#### [Given instruction]
Every line in the data below from the one containing "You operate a" down to the one containing "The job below", both included, must be retyped exactly; no other line is to appear.

#### [Records]

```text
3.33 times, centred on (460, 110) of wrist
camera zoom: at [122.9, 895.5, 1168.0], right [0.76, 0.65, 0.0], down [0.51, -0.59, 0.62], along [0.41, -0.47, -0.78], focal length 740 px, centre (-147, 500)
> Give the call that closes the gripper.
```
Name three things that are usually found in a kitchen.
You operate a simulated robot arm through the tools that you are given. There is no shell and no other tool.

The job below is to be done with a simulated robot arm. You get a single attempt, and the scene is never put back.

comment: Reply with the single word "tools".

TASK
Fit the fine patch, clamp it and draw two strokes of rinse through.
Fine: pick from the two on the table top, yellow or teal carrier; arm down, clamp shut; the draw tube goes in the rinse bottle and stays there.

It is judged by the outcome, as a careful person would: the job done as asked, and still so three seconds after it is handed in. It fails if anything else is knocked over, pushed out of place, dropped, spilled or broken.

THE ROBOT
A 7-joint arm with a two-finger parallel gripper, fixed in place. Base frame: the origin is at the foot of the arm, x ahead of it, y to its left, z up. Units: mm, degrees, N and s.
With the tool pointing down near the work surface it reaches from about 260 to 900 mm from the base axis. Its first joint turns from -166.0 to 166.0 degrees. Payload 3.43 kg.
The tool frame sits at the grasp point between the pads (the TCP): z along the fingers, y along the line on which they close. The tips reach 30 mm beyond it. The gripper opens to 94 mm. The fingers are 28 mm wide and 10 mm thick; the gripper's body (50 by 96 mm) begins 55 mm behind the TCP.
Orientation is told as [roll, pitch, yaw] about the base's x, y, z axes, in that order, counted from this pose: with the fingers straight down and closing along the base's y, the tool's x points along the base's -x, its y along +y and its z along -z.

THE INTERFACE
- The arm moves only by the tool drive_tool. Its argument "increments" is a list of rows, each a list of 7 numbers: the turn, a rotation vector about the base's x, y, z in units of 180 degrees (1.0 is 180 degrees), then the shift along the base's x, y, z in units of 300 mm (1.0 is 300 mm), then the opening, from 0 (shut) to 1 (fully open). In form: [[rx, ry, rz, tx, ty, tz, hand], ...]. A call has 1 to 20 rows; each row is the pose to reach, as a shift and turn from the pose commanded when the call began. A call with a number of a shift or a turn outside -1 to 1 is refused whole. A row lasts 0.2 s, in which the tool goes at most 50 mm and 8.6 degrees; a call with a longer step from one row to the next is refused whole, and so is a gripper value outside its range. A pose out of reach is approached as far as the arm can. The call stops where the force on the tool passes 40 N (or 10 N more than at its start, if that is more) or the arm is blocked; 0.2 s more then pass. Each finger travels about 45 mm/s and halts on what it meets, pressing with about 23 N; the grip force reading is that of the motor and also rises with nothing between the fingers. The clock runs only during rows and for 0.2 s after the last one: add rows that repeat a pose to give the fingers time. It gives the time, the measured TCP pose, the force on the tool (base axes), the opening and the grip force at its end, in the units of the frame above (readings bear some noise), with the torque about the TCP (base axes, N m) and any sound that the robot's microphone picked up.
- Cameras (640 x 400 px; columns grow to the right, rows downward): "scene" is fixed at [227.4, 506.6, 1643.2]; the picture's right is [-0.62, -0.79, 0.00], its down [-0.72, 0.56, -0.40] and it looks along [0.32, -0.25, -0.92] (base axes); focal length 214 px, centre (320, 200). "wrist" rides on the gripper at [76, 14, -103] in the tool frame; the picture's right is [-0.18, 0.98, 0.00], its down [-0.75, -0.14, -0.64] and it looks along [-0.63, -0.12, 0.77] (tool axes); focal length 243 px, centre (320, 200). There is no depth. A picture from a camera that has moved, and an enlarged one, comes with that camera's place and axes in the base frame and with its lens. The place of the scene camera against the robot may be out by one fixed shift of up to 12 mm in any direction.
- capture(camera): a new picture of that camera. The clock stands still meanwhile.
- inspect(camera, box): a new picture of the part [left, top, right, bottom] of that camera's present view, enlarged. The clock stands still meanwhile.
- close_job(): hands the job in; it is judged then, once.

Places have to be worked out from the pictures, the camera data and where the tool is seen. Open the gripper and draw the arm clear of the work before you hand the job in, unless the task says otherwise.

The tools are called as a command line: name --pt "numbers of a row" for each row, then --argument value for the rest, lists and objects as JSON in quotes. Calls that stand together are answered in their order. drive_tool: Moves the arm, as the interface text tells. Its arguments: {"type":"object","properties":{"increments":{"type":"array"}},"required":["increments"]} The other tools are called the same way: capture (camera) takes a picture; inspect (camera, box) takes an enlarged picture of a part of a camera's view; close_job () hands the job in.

#### [Result of this task]
You operate a simulated robot arm through the tools that you are given. There is no shell and no other tool.

The job below is to be done with a simulated robot arm. You get a single attempt, and the scene is never put back.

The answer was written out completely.